Doug Groves, president of EZCERT Management, sits down with 1851 Franchise to break down five different types of insurance that franchisees should be thinking about during the current coronavirus crisis.

It’s often said that insurance is protection for a rainy day — and in today’s economic climate, following the coronavirus crisis, both franchisees and franchisors are experiencing a heavy downpour.

Not only is having the proper insurance policies in place critical for franchisees in situations like these, it’s also important for franchisees to understand what they need to do with their coverage in the midst of a crisis. 

1851 Franchise sat down with Doug Groves, president of certificate-tracking company EZCERT Management, to review the role that five different types of coverage play during a crisis and what franchisees (and the brands) behind them need to consider as they review their policies.

Property Insurance

For franchisees that have brick-and-mortar locations, it’s more important than ever before to ensure that your property insurance is up to date.

“It’s important to keep this because, number one, you might have a lien on property. A lender wants their interest protected if they loaned you money to have that property,” said Groves. “Plus, if there’s nobody at work, the change of having your property vandalized goes up exponentially because there’s no one there to protect it.”

Liability Insurance

Because liability insurance is based on sales, franchisees should look into reducing the way their premium is calculated rather than dropping their coverage or policies.

Groves said, “If you thought you’d do $1 million in gross sales, make sure you’re working with your insurance agent to reduce that depending on how long you’re gone. Your insurance agent needs to know that your premium will be going down.”

Employment Practices Liability Insurance

According to Groves, this type of insurance will be most important to franchisees who need to lay off or terminate employees.

“If you’re changing your hiring or firing practices right now, and if you get sued, you want this coverage to defend you. I’d hate to be without this right now,” said Groves.

Workers’ Compensation

Similar to employment practices liability insurance, workers’ compensation is a payroll-based insurance. And depending on how many employees franchisees have working for them right now, this is another policy that may need to be reevaluated.

According to Groves, “If you paid $100,000 in payroll this month, and that’s what your insurance company is expecting for the next year, you need to tell your agent if that number is going to drop to $50,000 next month. If that’s the case, your workers’ compensation should be cut in half.”

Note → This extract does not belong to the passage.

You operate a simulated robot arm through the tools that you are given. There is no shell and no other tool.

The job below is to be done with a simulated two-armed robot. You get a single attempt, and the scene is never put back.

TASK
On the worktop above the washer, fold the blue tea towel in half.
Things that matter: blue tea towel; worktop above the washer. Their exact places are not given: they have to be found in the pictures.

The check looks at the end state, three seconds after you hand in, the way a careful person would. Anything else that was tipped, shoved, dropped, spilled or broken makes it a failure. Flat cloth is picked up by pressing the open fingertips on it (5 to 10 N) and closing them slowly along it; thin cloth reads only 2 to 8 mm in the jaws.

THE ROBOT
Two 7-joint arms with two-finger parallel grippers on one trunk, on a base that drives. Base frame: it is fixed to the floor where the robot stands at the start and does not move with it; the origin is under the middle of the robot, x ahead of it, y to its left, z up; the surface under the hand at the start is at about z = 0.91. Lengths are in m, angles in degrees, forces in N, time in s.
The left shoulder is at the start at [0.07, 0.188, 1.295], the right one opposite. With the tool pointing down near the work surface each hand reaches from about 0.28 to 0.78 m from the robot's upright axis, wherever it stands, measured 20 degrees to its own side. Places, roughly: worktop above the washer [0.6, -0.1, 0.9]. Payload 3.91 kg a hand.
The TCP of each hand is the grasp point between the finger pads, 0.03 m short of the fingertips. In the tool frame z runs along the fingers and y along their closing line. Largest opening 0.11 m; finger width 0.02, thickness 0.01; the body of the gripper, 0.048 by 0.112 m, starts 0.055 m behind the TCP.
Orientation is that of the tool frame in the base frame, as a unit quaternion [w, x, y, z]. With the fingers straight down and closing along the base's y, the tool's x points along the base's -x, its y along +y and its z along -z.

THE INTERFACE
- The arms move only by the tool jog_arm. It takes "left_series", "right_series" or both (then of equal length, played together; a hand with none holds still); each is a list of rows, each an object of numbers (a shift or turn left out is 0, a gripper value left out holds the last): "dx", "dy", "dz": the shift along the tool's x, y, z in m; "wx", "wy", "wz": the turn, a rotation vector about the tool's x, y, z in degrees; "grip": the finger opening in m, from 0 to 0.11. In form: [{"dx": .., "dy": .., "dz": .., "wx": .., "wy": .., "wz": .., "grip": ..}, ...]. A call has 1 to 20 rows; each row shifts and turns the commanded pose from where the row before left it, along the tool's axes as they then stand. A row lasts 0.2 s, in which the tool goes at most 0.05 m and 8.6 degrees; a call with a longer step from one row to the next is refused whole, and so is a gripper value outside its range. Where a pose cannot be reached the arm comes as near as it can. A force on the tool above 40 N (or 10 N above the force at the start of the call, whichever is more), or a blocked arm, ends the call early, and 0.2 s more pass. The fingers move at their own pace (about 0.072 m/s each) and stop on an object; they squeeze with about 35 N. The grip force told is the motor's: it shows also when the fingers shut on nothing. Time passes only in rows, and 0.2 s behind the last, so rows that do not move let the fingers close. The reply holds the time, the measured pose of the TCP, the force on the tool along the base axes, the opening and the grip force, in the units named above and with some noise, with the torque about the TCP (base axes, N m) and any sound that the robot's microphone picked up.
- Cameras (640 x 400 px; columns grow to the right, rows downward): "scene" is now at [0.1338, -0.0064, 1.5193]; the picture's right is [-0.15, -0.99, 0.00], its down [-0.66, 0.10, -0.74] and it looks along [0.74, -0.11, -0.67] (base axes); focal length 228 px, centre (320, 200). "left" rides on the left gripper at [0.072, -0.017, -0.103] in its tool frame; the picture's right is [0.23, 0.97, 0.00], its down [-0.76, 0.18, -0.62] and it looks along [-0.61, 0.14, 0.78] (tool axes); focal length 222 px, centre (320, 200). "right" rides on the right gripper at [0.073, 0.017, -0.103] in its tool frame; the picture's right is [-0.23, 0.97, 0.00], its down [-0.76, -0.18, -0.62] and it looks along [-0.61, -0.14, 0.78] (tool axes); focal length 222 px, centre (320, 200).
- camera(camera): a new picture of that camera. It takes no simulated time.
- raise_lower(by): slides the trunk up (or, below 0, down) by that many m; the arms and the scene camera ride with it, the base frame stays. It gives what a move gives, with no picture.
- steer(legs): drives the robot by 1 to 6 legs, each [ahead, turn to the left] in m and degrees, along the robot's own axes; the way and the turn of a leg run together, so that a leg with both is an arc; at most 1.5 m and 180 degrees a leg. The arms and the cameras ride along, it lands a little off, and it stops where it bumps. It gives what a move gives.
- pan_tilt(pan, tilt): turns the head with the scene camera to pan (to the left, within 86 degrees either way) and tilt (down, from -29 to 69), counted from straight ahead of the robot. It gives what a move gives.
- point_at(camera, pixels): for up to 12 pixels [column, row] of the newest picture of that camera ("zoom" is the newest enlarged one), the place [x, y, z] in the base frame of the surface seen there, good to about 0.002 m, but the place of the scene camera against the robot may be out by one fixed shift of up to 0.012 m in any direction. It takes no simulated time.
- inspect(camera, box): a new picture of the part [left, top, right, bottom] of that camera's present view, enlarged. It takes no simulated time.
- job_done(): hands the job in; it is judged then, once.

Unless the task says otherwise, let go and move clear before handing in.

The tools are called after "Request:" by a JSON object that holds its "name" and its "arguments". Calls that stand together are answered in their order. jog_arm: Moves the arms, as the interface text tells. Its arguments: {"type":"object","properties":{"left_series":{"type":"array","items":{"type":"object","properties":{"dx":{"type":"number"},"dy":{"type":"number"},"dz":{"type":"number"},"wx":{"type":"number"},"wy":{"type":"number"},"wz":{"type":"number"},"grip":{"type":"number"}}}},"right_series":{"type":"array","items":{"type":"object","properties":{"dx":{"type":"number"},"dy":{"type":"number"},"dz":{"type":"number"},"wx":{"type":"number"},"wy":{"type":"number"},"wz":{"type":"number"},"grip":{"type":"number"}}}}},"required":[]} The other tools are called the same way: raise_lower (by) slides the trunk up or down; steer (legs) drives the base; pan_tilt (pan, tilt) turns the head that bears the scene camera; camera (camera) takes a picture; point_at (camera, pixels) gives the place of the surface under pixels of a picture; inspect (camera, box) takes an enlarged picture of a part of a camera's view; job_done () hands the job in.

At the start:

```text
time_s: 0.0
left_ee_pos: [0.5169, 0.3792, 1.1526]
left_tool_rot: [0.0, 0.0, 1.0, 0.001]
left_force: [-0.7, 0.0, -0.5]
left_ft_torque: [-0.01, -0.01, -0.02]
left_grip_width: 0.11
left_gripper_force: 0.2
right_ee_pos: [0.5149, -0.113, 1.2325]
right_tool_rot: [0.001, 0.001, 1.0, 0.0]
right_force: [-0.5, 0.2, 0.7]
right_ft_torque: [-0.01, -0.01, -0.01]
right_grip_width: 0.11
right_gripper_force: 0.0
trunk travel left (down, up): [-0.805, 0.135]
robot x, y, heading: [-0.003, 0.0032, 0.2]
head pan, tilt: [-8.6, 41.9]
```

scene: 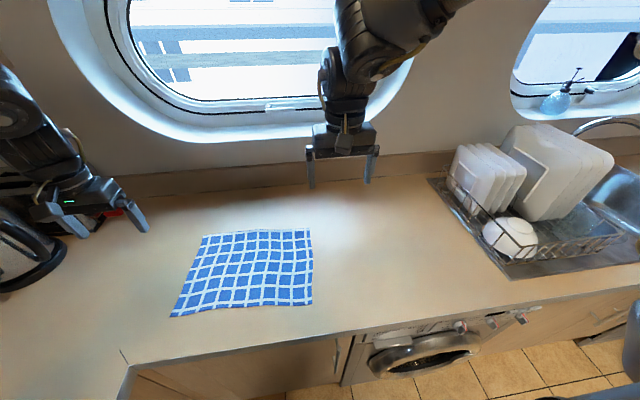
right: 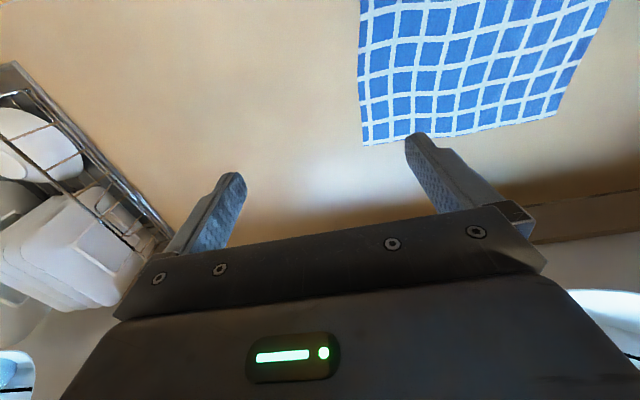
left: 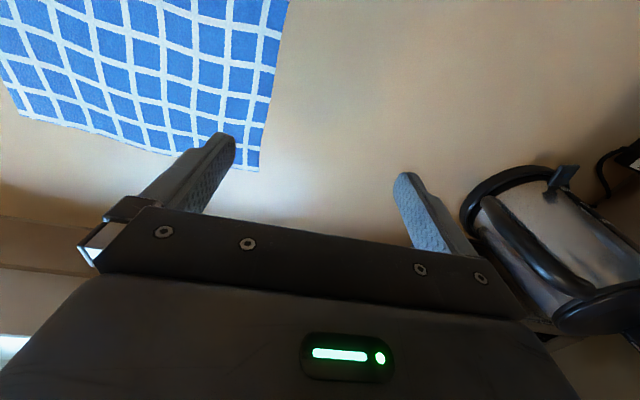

“It’s the same idea of keeping the coverage in place,” he continued. “That will help you save money monthly by reducing your payments but still give you the coverage you need. You want to be paing the appropriate amount of premium.”

Automobile Insurance

For franchisees who own restaurant concepts that have employees delivering food right now, automobile insurance plays a crucial role. 

“For a lot of restaurants, the only way that they’re staying open is through delivery. That’s why automobile insurance is like gold now — you need to have that coverage for employees who are driving their personal cars to deliver food,” said Groves. 

If restaurants are without or hesitant to take on this cost, Groves argues that now is the ideal time to consider partnering with a third-party delivery company.

As Groves explained, “A lot of restaurants shy away from third-party delivery services because of a cost problem. However, I highly recommend engaging a third-party delivery service because it comes with insurance and a driver. They might take a percentage of your ticket, but they also take on a large percentage of your insurance coverage.”

Ultimately, in times like these, franchisees need to reevaluate the coverages that they have in place. Now is also a good time for franchisors to offer support and guidance on insurance compliance and best practices. 

“To come out on the other side, keep your franchisees involved, give them a plan and do not write off some solution you have never seen work,” said Groves. “You must communicate — and please document any actions you’re taking to salvage your business.”